The extra effort is beneficial in the long run, however, he says, because
"by turning over scrap that frequently you take some of the
speculation out of the marketplace."
Another
way the company has ensured its survival through market swings is through
its ownership of scrap consuming operations. Romberg--who, probably
because he's been with the company for 34 years, has been given the
responsibility of honorary historian--says he's not sure if it was by
accident or design, but ownership of the steel minimills has helped smooth
out the swings for CMC. "When scrap prices went down our yards
suffered," he explains, "but our mills, which are scrap buyers,
prospered. ... Although none of our mills is very dependent on our own
scrap, they're all very dependent on the same general market--just
opposite ends of the market."
CMC
hasn't always operated at both ends of the market. It wasn't until 1963,
more than 45 years after its inception, that the company entered the
consuming industry. According to Romberg, one of the partners in a Seguin,
Texas, minimill had run into financial difficulty and--since the was one
of CMC's major consumers and major accounts receivable--CMC bought his
half ownership. Within seven years the scrap processing company had bought
the remaining shares and owned its first manufacturing company.
It
wasn't the first major step the firm took toward its current stature. In
the mid-fifties CMC became the first scrap organization to go public,
selling stock in the corporation over the counter (it was first listed on
the American Stock Exchange in 1960 and has been on the New York Stock
Exchange since 1982). How has being a publicly held company affected CMC?
"It's forced us to adhere to practices [required by Securities and
Exchange Commission rules] that in the long run are very
healthy--integrity, ethical behavior, and regulatory compliance,"
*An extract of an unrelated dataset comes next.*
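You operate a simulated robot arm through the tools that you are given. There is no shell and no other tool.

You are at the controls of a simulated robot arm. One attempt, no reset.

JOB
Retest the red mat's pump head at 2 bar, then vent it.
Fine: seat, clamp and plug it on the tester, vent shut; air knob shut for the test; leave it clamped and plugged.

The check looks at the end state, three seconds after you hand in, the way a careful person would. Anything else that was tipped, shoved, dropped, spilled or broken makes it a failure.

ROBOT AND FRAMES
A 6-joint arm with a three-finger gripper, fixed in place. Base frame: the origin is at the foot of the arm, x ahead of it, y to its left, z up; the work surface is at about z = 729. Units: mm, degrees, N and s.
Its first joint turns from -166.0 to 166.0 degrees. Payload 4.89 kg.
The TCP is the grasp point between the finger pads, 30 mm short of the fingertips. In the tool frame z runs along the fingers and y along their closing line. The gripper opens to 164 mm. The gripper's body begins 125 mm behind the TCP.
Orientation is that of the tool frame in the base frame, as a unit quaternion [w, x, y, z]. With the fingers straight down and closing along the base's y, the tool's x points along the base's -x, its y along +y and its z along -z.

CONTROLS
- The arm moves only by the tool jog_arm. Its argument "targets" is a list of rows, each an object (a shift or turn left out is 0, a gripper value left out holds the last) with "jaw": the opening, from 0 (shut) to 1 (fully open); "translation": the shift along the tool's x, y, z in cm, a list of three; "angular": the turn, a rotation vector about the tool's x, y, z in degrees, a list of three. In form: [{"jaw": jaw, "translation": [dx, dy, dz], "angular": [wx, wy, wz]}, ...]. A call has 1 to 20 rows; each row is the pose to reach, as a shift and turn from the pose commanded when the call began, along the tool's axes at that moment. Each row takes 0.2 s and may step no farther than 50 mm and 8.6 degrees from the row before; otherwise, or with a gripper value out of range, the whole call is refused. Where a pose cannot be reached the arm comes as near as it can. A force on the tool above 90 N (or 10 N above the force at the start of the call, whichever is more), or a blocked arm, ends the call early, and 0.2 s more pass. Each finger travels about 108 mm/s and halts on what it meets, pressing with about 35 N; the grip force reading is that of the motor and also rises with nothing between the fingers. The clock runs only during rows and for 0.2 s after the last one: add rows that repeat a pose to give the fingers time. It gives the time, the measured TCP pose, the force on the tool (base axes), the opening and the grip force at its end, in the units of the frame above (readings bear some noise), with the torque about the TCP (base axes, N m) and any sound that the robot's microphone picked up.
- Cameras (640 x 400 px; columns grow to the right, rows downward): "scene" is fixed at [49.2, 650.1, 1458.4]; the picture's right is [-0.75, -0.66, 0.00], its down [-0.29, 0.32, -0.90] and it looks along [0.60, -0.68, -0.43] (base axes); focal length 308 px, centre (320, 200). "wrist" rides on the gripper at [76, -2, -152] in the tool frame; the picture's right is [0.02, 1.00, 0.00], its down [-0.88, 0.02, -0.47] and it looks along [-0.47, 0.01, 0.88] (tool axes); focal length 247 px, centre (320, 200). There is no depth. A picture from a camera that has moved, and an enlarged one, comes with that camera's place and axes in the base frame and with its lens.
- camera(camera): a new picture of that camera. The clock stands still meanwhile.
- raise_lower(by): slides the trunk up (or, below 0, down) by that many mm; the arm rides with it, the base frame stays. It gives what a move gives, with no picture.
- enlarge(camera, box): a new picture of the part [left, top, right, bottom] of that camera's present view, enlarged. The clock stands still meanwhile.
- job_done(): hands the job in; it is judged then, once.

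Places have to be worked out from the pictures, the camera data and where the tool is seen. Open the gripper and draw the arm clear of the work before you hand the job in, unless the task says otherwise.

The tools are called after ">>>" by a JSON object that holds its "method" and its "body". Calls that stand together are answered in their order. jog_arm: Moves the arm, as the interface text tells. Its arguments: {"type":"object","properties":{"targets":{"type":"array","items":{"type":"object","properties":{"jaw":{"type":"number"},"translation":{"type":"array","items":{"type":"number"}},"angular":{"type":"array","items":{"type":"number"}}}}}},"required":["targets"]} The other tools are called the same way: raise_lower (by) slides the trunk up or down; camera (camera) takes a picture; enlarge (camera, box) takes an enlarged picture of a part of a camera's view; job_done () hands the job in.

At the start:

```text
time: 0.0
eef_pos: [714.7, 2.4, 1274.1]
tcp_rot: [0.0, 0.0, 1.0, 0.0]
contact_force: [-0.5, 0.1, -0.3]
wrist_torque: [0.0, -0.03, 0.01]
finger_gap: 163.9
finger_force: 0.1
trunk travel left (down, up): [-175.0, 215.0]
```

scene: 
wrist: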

says Rabin. "The biggest disadvantage is the amount of work created
by disclosure requirements. But I feel very strongly that in the long term
it's been a big benefit for us and will continue to be."
Keeping
the CMC Family Organized
Today
CMC includes four divisions:
manufacturing,
which includes the steel minimills, steel fabrication plants, a railcar
rebuilding facility, the copper tubing plant, and one scrap processing
plant (which is part of the division because it's such a major supplier to
one of the minimills);
recycling,
which consists of the 22 scrap processing plants and 4 scrap feeder plants
in the secondary metals division, and a steel rail and track dismantling
and recovery operation;
marketing
and trading, which buys and sells primary and secondary metals,
agricultural products, chemicals, and other commodities through offices
located on five continents; and
financial
services, a Zug, Switzerland-based operation that handles short-term
investments for the corporation.
Growth
in the manufacturing segment over the last few years has put it at the top
of the list of CMC division profit makers, with recycling right behind it.
"While we started out as a scrap company," says Romberg,
"it spawned other businesses. In a sense, the children have outgrown
the parent, but the parent is still very vigorous."
Although
the scrap recycling division is CMC's parent from a historical
perspective, in the organization structure it's more of an older brother
to the other three divisions. Each of the divisions, in fact, acts as an
independent sibling of a corporate parent that has given its children a
great deal of autonomy in the last decade. In the seventies, although the
company was divisionalized, the divisions shared many of their resources.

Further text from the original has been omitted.